Regarding the use of anti-inflammatory medications in patients with elevated NPAR values, we agree that this is an intriguing area for future research. While our study did not directly evaluate the impact of anti-inflammatory therapies on NPAR or CAE outcomes, the established role of inflammation in CAE pathogenesis suggests that targeting inflammation could be beneficial. However, we emphasize that such interventions should be guided by randomized controlled trials to establish their efficacy and safety in this specific patient population. Markers such as endothelin-1, circulating endothelial cells, or vascular cell adhesion molecules may provide more specific insights into the pathophysiology of CAE and should be evaluated in future prospective studies.
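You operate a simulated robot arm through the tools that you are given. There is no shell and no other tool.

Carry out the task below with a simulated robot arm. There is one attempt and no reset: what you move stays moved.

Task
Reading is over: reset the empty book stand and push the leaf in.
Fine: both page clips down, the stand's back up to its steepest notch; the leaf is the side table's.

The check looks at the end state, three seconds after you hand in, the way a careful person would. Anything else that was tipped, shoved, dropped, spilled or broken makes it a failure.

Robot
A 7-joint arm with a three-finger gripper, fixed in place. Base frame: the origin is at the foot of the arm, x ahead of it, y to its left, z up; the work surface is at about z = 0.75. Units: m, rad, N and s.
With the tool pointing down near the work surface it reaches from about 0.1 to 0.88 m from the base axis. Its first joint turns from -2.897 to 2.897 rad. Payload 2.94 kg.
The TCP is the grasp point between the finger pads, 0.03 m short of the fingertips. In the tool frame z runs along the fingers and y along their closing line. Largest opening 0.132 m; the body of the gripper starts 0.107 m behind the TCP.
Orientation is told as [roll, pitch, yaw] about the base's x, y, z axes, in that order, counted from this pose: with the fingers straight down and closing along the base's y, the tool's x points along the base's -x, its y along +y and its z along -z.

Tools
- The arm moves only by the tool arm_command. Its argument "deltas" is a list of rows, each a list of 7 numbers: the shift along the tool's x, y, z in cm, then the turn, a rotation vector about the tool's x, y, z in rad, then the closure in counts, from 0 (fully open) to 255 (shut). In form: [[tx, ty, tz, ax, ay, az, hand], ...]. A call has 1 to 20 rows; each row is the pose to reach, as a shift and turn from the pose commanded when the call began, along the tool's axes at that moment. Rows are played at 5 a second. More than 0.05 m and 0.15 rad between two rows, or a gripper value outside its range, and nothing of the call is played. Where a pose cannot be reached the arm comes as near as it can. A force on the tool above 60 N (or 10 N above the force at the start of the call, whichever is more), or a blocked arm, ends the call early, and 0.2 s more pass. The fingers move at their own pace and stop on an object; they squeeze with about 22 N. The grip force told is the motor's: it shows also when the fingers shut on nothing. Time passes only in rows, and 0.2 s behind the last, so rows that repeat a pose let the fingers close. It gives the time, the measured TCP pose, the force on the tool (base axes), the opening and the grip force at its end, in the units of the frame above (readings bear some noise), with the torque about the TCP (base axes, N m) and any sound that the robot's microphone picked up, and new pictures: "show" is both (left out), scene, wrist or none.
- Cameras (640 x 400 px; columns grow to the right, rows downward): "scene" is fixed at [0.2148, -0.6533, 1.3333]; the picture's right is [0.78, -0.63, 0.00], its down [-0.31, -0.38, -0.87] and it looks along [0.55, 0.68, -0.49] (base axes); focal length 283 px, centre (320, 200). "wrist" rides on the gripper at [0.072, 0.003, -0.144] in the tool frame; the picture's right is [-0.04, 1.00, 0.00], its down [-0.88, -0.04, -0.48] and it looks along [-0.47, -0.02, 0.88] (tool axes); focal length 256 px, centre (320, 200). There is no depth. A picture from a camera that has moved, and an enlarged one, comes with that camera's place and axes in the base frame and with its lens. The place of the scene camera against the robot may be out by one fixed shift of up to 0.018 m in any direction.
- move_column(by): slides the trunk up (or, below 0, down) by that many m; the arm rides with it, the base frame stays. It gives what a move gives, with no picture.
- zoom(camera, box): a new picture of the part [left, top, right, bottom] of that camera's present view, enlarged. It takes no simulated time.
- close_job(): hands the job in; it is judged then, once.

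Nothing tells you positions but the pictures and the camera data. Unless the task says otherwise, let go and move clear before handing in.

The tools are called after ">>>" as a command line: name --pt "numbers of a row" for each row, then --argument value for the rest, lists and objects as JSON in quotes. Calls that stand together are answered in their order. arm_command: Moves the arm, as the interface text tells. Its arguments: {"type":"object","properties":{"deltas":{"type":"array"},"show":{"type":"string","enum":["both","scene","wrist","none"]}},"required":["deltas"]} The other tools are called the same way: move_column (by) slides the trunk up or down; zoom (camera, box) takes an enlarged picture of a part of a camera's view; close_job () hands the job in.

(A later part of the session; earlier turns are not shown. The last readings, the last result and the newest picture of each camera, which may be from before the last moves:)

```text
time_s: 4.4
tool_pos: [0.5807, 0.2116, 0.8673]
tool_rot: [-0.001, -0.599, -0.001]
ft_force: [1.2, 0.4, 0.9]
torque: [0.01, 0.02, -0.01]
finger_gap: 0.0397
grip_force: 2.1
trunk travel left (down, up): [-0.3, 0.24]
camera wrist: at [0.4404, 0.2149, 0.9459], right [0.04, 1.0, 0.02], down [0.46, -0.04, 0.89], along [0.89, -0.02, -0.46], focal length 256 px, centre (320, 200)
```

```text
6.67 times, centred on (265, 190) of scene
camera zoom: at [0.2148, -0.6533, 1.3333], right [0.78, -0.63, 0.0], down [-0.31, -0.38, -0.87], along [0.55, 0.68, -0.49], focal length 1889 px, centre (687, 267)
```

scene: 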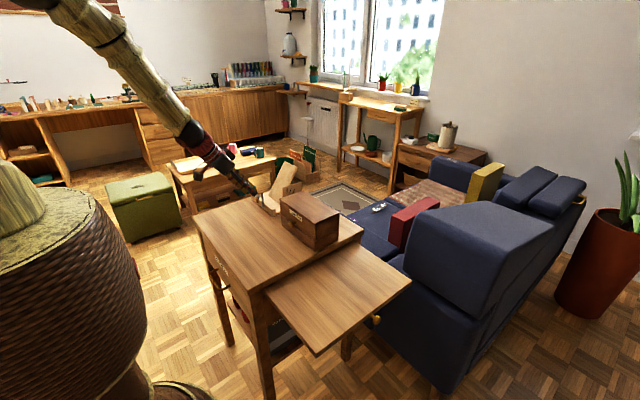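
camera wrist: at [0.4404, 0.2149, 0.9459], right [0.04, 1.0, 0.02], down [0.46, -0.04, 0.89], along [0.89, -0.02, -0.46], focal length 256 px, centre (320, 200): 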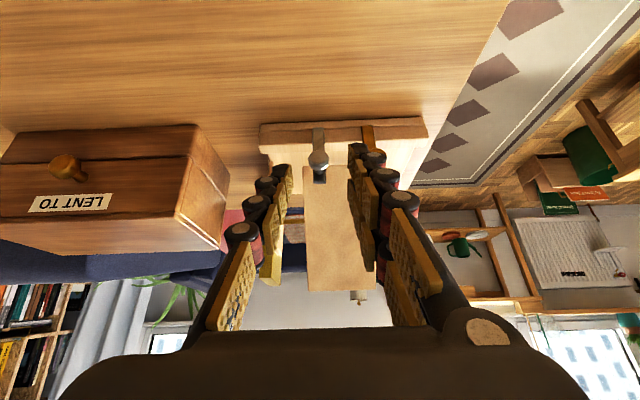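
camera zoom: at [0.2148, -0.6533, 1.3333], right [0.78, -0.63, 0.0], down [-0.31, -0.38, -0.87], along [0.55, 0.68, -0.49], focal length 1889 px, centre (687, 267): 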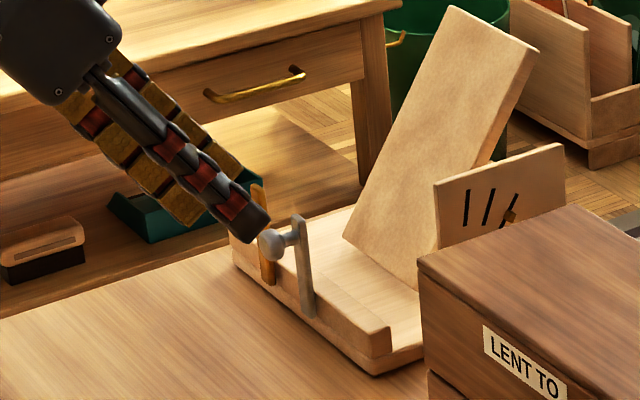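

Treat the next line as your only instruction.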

Despite these encouraging results, our study has limitations. As a cross-sectional analysis, it cannot establish a causal relationship between the NPAR and CAE. Additionally, our study population was predominantly male, which may limit the generalizability of the findings. The retrospective design may introduce selection bias, particularly given the single-center nature of this study and the use of angiography-based recruitment. Future prospective studies involving larger and more diverse populations are required to validate the role of the NPAR in diagnosing and stratifying CAE risk.

5. Conclusions

In this study, we demonstrated that the NPAR is significantly associated with both the presence and severity of CAE, surpassing hs-CRP as a predictive biomarker. The strong correlation between the NPAR and the Markis classification underscores its potential role in assessing CAE progression. These findings contribute to the expanding literature on the role of inflammation in CAE and suggest that the NPAR could be a valuable addition to the current repertoire of biomarkers used to evaluate patients with suspected coronary abnormalities.

By elucidating the underlying inflammatory mechanisms associated with CAE and validating the NPAR as a superior biomarker, we can enhance the clinical management of this condition and potentially improve patient outcomes. Given the increasing recognition of inflammation’s role in cardiovascular disease, the NPAR presents a promising avenue for future research and clinical application in the context of coronary artery abnormalities. While the NPAR shows promise as a diagnostic and prognostic biomarker for CAE, prospective multicenter studies are necessary to validate its clinical utility before routine application.